*** Recorded information ***
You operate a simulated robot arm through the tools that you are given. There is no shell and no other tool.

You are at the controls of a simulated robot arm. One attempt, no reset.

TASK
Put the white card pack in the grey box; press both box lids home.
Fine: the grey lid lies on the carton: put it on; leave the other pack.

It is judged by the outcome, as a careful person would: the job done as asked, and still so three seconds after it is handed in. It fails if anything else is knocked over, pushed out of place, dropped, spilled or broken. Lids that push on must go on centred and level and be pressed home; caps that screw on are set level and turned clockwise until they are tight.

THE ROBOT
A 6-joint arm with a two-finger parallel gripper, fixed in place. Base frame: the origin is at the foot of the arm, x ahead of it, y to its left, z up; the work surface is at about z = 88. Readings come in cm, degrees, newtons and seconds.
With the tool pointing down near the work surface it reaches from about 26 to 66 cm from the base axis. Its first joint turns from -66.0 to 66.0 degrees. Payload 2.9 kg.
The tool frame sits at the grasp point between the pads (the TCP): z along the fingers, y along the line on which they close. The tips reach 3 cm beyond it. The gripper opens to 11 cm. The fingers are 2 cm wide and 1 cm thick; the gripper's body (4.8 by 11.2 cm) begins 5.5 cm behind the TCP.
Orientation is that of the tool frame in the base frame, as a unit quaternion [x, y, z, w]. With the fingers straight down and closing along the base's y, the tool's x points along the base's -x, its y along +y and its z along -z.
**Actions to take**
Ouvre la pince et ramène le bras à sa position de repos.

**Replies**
*** Supplied text ***
Gran parte del rápido crecimiento económico de la década de 1990 no era más que una recuperación, después de la devastación infringida desde finales de los años 1950 hasta 1970 por el Gran Salto Adelante y la Revolución Cultural. Tras la muerte de Mao, el PCC adquirió la convicción de que la clave de su supervivencia residía en el crecimiento. Los buenos resultados económicos a nivel regional se convirtieron en determinantes para la promoción de los burócratas locales del partido-Estado, lo que condujo a una competencia entre esos mandatarios regionales. Para ganar ventaja, algunos de ellos disimularon o apoyaron a empresas privadas, propiciando de este modo el rápido crecimiento de ese sector. El PCC modificó entonces la Constitución a fin de reconocer los derechos inherentes a la propiedad privada (2004). Se permitió, pues, la eclosión de un sector privado, de una sociedad civil rudimentaria y de órganos de prensa independientes – que conocieron un crecimiento fulgurante – a condición de que no se opusieran al monopolio político del PCC. El acceso de China a la Organización Mundial del Comercio (OMC), en 2001, propició una enorme afluencia de inversiones extranjeras, así como un aumento espectacular de las exportaciones – que se convirtieron, merced a la rápida expansión de dicho sector privado, en la fuerza motriz del crecimiento.
Inversiones ineficaces
Pero ese régimen económico se basó en un endeudamiento masivo para impulsar el desarrollo de las infraestructuras. Sin embargo, la mayoría de las inversiones efectuadas se revelaron ineficaces. Y China entró en un círculo vicioso, con un efecto de palanca sobredimensionado y sobrecapacidad.
Por otro lado, el monopolio del Estado sobre la propiedad del suelo ha derivado en graves problemas en el sector inmobiliario (que representa, aproximadamente, un tercio del producto interior bruto, PIB). La privatización del mercado inmobiliario, emprendida en 1998, sirvió en realidad para convertir el suelo nacionalizado en ingreso presupuestario para el partido-Estado a nivel local. La principal reforma consistió en hacer de cada gobierno local el único propietario de suelo en su jurisdicción.
***
**Actions to take**
A - Set down the supplied text as it stands from "Inversiones ineficaces" to "en su jurisdicción.", and nothing more.
B - Continue the supplied text that opens with "Gran parte del".

**Replies**
A -
Inversiones ineficaces
Pero ese régimen económico se basó en un endeudamiento masivo para impulsar el desarrollo de las infraestructuras. Sin embargo, la mayoría de las inversiones efectuadas se revelaron ineficaces. Y China entró en un círculo vicioso, con un efecto de palanca sobredimensionado y sobrecapacidad.
Por otro lado, el monopolio del Estado sobre la propiedad del suelo ha derivado en graves problemas en el sector inmobiliario (que representa, aproximadamente, un tercio del producto interior bruto, PIB). La privatización del mercado inmobiliario, emprendida en 1998, sirvió en realidad para convertir el suelo nacionalizado en ingreso presupuestario para el partido-Estado a nivel local. La principal reforma consistió en hacer de cada gobierno local el único propietario de suelo en su jurisdicción.

B -
Pero, para maximizar sus ganancias financieras, las administraciones locales hicieron todo lo posible para reducir la oferta. Como consecuencia de ello, el mercado inmobiliario chino es, en relación la renta media por habitante, uno de los más caros del mundo. Esa burbuja, creada de modo intencionado, está a punto de estallar. Además, el monopolio estatal sobre las operaciones bancarias ha desestabilizado el sistema financiero. Utilizando la titularidad del suelo como garantía, los gobiernos locales han contratado ingentes préstamos con los bancos estatales, llevando la ratio de la deuda nacional en relación al PIB al 300% durante el primer trimestre de 2019.
Peor todavía: la mayoría de las deudas en China la constituyen préstamos hipotecarios que utilizan como garantía el suelo y otras hipotecas. En un momento en que la actividad se ralentiza, esas hipotecas devaluadas empiezan a pesar sobre el conjunto de la economía, lo que probablemente desencadenará crisis financieras y presupuestarias.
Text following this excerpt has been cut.